Sallie had also run the Warragul Farmers Market for the past six years but quickly needed to adapt the market to the new COVID-19 restrictions. Using agricultural fencing and animal ear tags as deli-style numbers for crowd control, she "felt like we were running a nightclub!"
But she missed the connection and conversations with customers. Sallie explains: "Using social media once again to tell those messages of: Right guys, come, buy, and leave. And it's quite a different thing for me because I'm all about let's chat and connect and all that." Not being able to offer samples was also a big change. She had to ask her customers to buy her products without tasting them.
But she still had people coming to her and wanting to talk, one even offered to invest in her company during this time. She found that Australians really wanted to support their local producers.
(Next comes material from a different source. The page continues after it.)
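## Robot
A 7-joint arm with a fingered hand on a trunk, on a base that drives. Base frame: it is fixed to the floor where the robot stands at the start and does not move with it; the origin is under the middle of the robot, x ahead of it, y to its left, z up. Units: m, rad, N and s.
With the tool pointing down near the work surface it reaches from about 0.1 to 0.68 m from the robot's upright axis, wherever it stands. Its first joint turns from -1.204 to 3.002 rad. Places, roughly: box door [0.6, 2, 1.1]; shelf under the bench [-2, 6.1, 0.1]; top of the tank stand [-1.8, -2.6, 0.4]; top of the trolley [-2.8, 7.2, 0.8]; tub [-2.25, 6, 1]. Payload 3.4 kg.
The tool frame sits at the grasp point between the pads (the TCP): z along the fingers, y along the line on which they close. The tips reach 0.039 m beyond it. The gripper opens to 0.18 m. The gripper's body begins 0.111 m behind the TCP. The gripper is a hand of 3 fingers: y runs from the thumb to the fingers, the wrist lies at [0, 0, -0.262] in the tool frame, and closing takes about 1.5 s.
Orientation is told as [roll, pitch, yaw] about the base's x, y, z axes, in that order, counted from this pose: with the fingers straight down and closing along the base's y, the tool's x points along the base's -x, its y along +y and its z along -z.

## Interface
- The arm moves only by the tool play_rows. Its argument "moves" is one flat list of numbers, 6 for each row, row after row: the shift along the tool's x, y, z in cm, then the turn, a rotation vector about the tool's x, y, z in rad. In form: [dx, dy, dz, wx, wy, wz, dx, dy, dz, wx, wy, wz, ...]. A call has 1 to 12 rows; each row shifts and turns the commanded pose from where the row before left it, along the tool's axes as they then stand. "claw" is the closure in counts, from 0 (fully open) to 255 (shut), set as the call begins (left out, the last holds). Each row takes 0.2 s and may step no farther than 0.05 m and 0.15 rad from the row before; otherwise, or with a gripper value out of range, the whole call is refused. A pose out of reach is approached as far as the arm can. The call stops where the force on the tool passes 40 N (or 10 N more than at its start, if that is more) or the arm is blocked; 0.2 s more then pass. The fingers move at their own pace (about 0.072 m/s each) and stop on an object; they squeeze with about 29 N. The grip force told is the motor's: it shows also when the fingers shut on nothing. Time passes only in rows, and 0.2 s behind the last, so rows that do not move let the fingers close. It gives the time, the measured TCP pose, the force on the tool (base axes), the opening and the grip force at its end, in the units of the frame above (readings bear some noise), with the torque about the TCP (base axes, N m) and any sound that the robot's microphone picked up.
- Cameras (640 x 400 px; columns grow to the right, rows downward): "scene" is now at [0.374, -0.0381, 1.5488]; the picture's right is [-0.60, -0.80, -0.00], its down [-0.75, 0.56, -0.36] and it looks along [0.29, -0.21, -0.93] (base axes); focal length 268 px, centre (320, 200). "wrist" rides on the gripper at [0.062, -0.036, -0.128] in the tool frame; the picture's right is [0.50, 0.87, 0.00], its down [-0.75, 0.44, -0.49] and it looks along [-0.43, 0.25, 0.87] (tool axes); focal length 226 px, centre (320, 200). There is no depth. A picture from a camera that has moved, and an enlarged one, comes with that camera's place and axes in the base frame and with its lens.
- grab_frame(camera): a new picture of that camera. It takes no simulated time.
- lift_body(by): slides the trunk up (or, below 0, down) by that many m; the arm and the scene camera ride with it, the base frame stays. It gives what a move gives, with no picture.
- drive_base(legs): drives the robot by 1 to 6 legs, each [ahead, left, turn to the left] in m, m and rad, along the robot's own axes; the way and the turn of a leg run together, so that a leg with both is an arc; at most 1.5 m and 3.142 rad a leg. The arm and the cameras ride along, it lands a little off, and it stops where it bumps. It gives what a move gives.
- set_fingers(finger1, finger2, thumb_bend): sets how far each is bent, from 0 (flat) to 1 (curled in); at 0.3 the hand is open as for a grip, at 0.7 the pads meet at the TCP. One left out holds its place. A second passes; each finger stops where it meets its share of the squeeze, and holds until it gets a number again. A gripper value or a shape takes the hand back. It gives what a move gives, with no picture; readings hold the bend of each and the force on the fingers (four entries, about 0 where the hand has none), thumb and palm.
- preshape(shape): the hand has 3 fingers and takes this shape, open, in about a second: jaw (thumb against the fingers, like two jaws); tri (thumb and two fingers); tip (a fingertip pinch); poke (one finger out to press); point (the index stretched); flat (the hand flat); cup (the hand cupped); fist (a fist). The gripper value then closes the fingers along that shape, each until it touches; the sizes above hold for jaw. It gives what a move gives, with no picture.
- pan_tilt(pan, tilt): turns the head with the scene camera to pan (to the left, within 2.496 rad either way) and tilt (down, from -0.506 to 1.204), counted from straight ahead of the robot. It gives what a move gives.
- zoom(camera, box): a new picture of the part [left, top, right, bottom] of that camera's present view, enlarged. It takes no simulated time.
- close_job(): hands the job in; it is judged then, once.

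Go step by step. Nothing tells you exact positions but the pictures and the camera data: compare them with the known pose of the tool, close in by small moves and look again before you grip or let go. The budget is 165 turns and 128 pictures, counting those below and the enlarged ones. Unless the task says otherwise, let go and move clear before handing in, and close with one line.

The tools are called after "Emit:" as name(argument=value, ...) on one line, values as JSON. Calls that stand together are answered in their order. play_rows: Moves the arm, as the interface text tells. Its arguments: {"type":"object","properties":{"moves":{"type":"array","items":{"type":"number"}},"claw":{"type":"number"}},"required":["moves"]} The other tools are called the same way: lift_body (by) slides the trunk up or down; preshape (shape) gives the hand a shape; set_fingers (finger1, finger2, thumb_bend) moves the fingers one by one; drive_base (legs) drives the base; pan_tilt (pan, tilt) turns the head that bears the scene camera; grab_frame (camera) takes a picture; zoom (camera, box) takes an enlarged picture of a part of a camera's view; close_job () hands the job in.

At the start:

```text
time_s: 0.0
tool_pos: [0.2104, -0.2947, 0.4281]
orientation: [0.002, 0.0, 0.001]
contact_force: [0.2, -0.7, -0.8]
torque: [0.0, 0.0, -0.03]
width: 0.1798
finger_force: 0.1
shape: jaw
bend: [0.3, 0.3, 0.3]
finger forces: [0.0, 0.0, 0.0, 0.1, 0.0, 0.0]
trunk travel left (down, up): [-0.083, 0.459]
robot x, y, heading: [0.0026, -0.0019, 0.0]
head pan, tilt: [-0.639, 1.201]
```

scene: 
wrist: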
Foreign workers trapped in Australia asked Sallie for employment. However the COVID-19 restrictions on accommodation meant it didn't work out, she couldn't provide the required social distancing on her farm: "They were desperate and I was: Ah, man, I really want to bring you in and try and help you but yeah it just couldn't work."
Sallie found that the physical distance of her farm that sometimes inhibited her from having business meetings in Melbourne or Sydney could now be overcome via video calls. It was now a more "level playing field". Sallie says: "It's more socially accepted these days which is super cool for us because it takes out that geographic distances."
She's discovered that despite the challenges of earning a living on the land during a pandemic there has been some silver linings.